Ирина, израсходовав большие деньги на поездку к Эскулапу, приезжает в Епидавр, видится с Эскулапом в его храме и советуется с ним о своих недугах. Сначала она жалуется на утомление и усталость; бог объясняет их продолжительностью только что совершенного ею путешествия. Она говорит, что по вечерам не чувствует аппетита; оракул советует ей меньше есть за обедом. Она прибавляет, что подвержена бессоннице; оракул предписывает ей быть в постели только ночью. Ирина спрашивает, почему она толстеет и каким лекарством избавиться от этого; оракул отвечает, что ей следует вставать раньше полудня и пользоваться иногда своими ногами для ходьбы. Она говорит, что вино ей вредно; оракул предлагает ей пить воду.
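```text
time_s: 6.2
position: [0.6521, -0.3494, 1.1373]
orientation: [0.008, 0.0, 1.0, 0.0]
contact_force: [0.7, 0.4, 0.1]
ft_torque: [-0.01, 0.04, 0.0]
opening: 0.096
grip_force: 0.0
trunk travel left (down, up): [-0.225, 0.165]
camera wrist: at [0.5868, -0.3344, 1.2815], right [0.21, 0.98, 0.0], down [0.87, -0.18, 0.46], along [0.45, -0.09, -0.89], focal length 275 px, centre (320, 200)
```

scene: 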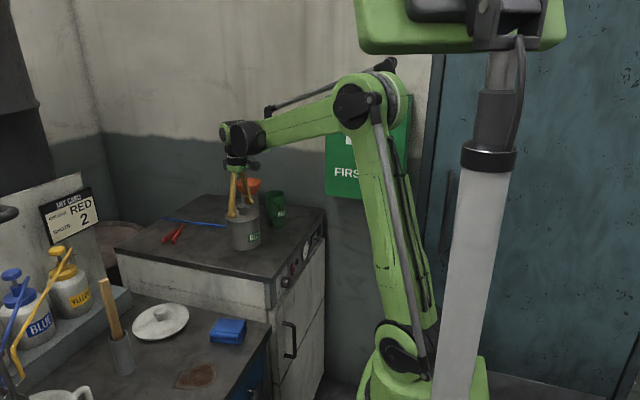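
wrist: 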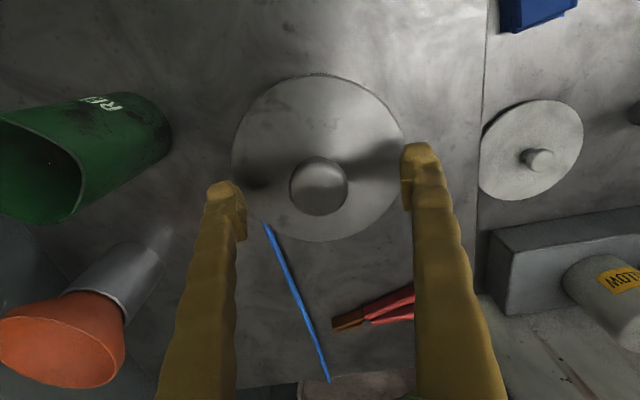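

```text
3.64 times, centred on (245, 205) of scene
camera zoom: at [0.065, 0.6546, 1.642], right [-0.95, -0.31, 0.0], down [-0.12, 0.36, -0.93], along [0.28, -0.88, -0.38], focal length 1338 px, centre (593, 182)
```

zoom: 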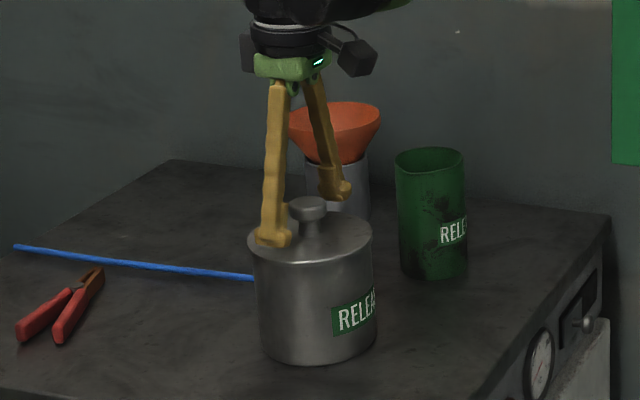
Она жалуется на плохое пищеварение; он предписывает ей соблюдать диэту. «У меня слабеет зрение!» — говорит Ирина. «Наденьте очки», — говорит Эскулап. — «Я и сама слабею, — продолжает она, — и уже далеко не так крепка и здорова, как была прежде». — «Это значит — вы стареетесь», — говорит бог. «Но какое же средство для исцеления от этой слабости?» — «Самое простое: умереть, как это сделали ваша матушка и бабушка». — «Сын Аполлона! — восклицает Ирина: — что за советы даете вы мне! Неужели в подобных советах и заключается всё ваше знание, о котором так говорят люди и за которое так
Смерть приходит только раз, а чувствовать себя дает во всякий момент жизни: ее тяжелее бояться, чем переносить.
То, что людям известно о смерти, немножко смягчается для них тем, чего они не знают о ней; неопределенность времени прихода ее несколько походит на бесконечность, т. е. на то, что называется вечностью.
Подумаемте о том, что как в настоящее время мы вздыхаем о цветущей юности, которая прошла уже и никогда не вернется, так точно с наступлением дряхлости будем сожалеть о возрасте мужества, в котором пока еще находимся, но который недостаточно ценим.
Смерть была бы безутешной скорбью, если бы одни люди умирали, а другие нет.
Продолжительная болезнь как бы для того предшествует смерти, чтобы смерть становилась облегчением и для умирающих и для остающихся в живых.
Сожаление о дурном употреблении уже прожитого времени не всегда заставляет человека сделать лучшее употребление из того времени, которое ему еще остается жить.
Жизнь — сон. Старики — это те, сон которых более продолжителен; они начинают пробуждаться только тогда, когда нужно умирать. Обозревая тогда всю свою прошлую жизнь, они часто не находят ни добродетелей, ни похвальных поступков, которые отличали бы одни годы от других, и смешивают различные возрасты, не видя в них ничего такого, что достаточно выдавалось бы для измерения прожитого ими времени. Сон их был смутный, бесформенный и непоследовательный; тем не менее, как и все пробуждающиеся, они чувствуют, что долго спали.
Для человека существуют только три события: рождение, жизнь и смерть. При рождении он не чувствует себя; умирая, страдает, а пока жив, забывает жить.
Есть период в жизни человека, когда у него еще нет разума, а замечается только инстинкт, подобный инстинкту животных, ничего не оставляющий в памяти. Есть другой период, когда разум развивается, сформировался и мог бы действовать, если бы не был помрачен и как бы заглушен пороками и страстями, следующими одна за другой и ведущими человека к третьему и последнему периоду. В этом периоде разум, находясь во всей силе, должен был бы производить, но он уже охлажден и ослаблен годами, болезнями и горем, а затем и еще более расстраивается вследствие порчи телесной машины, клонящейся к разрушению... Тем не менее эти периоды составляют человеческую жизнь.
Дети горделивы, презрительны, гневны, завистливы, любопытны, корыстны, ленивы, непостоянны, робки, невоздержны, лживы, притворны, они легко смеются и плачут, предаются неумеренной радости и горькой печали по очень ничтожным поводам, они не хотят переносить боли и любят причинять ее другим, — разве не то же взрослые?
У детей нет ни прошедшего, ни будущего, и они — чего почти не случается с нами — наслаждаются настоящим.